Your goal
Your task is to print the material below exactly as presented.

##############################

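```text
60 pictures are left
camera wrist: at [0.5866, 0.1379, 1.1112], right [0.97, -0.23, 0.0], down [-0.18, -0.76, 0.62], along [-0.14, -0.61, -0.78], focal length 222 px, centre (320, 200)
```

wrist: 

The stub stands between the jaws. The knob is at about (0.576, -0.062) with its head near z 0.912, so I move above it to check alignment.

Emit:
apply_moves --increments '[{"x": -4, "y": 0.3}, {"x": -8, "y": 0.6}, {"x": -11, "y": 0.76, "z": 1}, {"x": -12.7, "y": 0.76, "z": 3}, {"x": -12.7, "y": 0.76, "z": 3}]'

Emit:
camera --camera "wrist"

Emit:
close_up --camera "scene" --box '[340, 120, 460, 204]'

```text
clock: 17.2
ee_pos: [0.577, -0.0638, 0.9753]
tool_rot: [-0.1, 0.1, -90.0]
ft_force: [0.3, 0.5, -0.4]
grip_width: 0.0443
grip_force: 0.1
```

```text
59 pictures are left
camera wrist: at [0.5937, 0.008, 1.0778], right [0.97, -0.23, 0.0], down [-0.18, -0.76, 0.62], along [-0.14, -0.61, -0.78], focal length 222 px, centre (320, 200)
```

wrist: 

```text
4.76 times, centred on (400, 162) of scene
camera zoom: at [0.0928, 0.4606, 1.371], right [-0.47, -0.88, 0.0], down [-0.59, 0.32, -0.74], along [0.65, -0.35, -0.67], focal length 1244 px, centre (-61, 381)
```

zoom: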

##############################

Answer below
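```text
60 pictures are left
camera wrist: at [0.5866, 0.1379, 1.1112], right [0.97, -0.23, 0.0], down [-0.18, -0.76, 0.62], along [-0.14, -0.61, -0.78], focal length 222 px, centre (320, 200)
```

wrist: 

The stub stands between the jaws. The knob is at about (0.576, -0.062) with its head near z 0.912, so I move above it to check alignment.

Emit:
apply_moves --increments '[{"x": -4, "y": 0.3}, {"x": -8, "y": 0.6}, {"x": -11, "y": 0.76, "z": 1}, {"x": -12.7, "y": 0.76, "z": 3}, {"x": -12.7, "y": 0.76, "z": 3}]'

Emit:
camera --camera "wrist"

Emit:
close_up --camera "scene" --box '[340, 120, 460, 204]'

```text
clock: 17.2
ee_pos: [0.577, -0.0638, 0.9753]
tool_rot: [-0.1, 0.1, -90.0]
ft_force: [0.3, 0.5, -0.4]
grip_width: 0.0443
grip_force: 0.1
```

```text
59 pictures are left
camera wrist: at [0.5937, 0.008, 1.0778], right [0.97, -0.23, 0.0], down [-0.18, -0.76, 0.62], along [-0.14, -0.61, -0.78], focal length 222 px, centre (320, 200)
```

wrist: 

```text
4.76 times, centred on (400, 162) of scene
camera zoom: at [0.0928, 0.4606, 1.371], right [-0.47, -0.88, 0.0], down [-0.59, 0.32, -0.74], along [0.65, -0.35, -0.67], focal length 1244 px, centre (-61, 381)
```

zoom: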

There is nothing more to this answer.